* DOCUMENT EXCERPT
Begin

The hard part isn't making blocks move. The hard part is deciding what kind of editor you need. Some teams need an embeddable SDK with auth, template storage, and white-label controls. Some need a standalone builder that exports code. Others should skip classic WYSIWYG altogether and map visual editing onto real components in a codebase.
That's why this list is organized as a build-versus-buy guide first, and a tool list second. If you pick the wrong category, even a good editor becomes the wrong product decision.
1. GrapesJS

GrapesJS is what I recommend when a team says, “We need our own builder,” and they mean it. It's not just a ready-made app. It's a framework for building a drag drop HTML editor around blocks, components, styles, and export logic.
That distinction matters. GrapesJS gives you the editing engine, but you still own a lot of the product surface. You decide how templates save, how users publish, which blocks are allowed, what HTML gets cleaned, and how permissions work. For teams with strong front-end talent, that's a feature. For teams looking for a turnkey editor, it can become a project.
Where It Fits Best
GrapesJS works well for page builders, email builders, and internal content tools where the default UX needs heavy tailoring. It's especially useful if you want custom blocks tied to your own design system or business objects.
I'd choose it when these points matter:
- You want control over the editor model: Custom panels, custom blocks, and opinionated constraints are all possible.
- You need self-hosting flexibility: Open-source matters when legal, procurement, or data handling pushes against managed vendors.
- You're building for developers first: Teams comfortable extending front-end tooling usually do better with GrapesJS than teams expecting a polished no-code product on day one.
Practical rule: Use GrapesJS when your roadmap includes editor-specific product work. Don't use it just to avoid vendor pricing.

End

* WRITTEN PROBLEM A
Reproduce the entire document excerpt without changes.

* AVAILABLE DATA
Begin

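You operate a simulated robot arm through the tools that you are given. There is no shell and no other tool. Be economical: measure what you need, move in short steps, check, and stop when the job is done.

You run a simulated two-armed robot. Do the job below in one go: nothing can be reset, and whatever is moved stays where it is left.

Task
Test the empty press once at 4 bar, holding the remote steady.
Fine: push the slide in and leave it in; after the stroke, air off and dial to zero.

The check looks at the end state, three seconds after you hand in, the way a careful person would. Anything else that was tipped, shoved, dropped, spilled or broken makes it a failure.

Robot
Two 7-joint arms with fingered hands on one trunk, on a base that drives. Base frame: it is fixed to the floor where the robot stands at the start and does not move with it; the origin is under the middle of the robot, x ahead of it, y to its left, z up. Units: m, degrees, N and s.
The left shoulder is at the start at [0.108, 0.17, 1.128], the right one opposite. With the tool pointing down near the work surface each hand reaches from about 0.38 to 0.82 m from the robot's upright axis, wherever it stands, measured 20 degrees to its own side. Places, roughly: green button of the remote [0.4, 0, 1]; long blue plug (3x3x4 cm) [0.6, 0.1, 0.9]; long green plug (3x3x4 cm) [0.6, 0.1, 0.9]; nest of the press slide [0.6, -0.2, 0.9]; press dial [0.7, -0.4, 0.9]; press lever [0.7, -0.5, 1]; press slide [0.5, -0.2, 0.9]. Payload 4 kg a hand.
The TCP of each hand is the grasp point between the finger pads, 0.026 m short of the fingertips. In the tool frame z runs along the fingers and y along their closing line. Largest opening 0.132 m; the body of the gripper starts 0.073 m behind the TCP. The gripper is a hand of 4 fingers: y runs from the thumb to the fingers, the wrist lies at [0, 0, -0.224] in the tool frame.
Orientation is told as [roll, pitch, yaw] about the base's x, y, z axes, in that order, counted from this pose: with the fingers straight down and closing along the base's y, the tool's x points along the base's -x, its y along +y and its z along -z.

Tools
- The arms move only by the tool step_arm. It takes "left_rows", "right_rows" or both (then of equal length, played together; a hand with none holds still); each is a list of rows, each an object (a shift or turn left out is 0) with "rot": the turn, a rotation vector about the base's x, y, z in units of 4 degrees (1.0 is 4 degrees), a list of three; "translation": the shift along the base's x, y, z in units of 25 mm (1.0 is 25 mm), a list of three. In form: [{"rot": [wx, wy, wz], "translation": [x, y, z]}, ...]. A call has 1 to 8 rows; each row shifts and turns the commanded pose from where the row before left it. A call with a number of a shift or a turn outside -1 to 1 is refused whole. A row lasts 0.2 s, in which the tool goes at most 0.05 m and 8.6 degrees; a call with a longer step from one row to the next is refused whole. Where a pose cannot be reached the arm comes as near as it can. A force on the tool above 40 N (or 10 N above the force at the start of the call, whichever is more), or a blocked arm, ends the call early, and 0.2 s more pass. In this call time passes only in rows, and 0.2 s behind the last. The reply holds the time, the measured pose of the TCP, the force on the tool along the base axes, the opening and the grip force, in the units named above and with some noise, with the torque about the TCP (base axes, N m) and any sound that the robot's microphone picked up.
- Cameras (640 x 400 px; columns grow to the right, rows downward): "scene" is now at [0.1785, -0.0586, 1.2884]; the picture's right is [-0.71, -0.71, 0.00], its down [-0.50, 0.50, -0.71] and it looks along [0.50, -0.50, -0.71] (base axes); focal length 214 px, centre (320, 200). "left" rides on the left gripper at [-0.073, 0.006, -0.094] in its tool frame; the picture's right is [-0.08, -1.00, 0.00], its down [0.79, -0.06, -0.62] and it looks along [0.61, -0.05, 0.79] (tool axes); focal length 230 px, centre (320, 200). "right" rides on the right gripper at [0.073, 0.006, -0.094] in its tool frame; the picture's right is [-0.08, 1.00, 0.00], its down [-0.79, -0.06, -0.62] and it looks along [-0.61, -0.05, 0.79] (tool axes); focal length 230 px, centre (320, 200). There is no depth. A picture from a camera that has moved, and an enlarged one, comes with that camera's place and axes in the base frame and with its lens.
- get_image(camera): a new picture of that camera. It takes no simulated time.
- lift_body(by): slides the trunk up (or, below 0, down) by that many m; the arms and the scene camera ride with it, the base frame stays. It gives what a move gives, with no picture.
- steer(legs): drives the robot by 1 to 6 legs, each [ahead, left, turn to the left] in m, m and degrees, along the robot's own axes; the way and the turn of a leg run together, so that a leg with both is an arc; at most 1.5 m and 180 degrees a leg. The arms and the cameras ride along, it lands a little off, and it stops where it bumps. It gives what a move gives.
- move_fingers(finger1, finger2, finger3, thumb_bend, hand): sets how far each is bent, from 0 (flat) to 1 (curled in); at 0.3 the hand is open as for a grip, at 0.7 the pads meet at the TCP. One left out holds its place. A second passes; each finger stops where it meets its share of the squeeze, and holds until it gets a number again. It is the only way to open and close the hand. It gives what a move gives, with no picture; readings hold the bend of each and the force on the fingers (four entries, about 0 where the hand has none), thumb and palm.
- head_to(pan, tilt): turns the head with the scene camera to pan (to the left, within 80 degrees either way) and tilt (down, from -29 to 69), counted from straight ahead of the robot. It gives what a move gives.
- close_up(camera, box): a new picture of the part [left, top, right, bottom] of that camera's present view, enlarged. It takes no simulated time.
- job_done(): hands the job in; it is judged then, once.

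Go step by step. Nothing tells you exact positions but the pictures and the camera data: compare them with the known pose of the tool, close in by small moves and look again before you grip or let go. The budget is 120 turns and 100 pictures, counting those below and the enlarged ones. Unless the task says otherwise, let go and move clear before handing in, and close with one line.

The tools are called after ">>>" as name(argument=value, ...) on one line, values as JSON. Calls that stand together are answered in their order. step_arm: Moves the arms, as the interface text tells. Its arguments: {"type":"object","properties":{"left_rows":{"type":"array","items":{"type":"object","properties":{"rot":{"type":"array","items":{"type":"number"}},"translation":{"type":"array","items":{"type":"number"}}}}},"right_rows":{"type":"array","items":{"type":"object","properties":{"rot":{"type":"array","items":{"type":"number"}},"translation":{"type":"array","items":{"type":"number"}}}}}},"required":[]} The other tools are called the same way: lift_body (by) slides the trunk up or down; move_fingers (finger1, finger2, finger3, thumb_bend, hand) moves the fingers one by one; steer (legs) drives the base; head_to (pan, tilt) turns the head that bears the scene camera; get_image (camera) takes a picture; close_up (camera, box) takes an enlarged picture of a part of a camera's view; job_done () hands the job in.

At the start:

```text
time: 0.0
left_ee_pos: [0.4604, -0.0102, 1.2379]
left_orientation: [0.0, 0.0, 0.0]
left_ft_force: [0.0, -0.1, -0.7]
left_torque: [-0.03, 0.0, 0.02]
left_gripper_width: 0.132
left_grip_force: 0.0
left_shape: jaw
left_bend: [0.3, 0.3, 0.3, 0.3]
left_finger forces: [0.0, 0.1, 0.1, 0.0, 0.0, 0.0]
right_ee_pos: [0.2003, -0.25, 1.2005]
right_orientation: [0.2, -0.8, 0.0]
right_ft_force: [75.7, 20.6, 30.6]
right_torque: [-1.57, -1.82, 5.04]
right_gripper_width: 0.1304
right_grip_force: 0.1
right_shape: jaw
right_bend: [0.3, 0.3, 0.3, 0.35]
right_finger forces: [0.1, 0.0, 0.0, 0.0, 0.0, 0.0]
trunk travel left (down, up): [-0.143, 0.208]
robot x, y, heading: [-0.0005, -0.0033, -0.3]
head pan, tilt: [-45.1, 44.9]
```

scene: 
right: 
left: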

End

* WRITTEN PROBLEM B
Repeat, word for word, only the lines from the line holding "Fine: push the" through the line holding "Two 7-joint arms", with both of those lines included.

* EXERCISE RESPONSE A
The hard part isn't making blocks move. The hard part is deciding what kind of editor you need. Some teams need an embeddable SDK with auth, template storage, and white-label controls. Some need a standalone builder that exports code. Others should skip classic WYSIWYG altogether and map visual editing onto real components in a codebase.
That's why this list is organized as a build-versus-buy guide first, and a tool list second. If you pick the wrong category, even a good editor becomes the wrong product decision.
1. GrapesJS

GrapesJS is what I recommend when a team says, “We need our own builder,” and they mean it. It's not just a ready-made app. It's a framework for building a drag drop HTML editor around blocks, components, styles, and export logic.
That distinction matters. GrapesJS gives you the editing engine, but you still own a lot of the product surface. You decide how templates save, how users publish, which blocks are allowed, what HTML gets cleaned, and how permissions work. For teams with strong front-end talent, that's a feature. For teams looking for a turnkey editor, it can become a project.
Where It Fits Best
GrapesJS works well for page builders, email builders, and internal content tools where the default UX needs heavy tailoring. It's especially useful if you want custom blocks tied to your own design system or business objects.
I'd choose it when these points matter:
- You want control over the editor model: Custom panels, custom blocks, and opinionated constraints are all possible.
- You need self-hosting flexibility: Open-source matters when legal, procurement, or data handling pushes against managed vendors.
- You're building for developers first: Teams comfortable extending front-end tooling usually do better with GrapesJS than teams expecting a polished no-code product on day one.
Practical rule: Use GrapesJS when your roadmap includes editor-specific product work. Don't use it just to avoid vendor pricing.

* EXERCISE RESPONSE B
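Fine: push the slide in and leave it in; after the stroke, air off and dial to zero.

The check looks at the end state, three seconds after you hand in, the way a careful person would. Anything else that was tipped, shoved, dropped, spilled or broken makes it a failure.

Robot
Two 7-joint arms with fingered hands on one trunk, on a base that drives. Base frame: it is fixed to the floor where the robot stands at the start and does not move with it; the origin is under the middle of the robot, x ahead of it, y to its left, z up. Units: m, degrees, N and s.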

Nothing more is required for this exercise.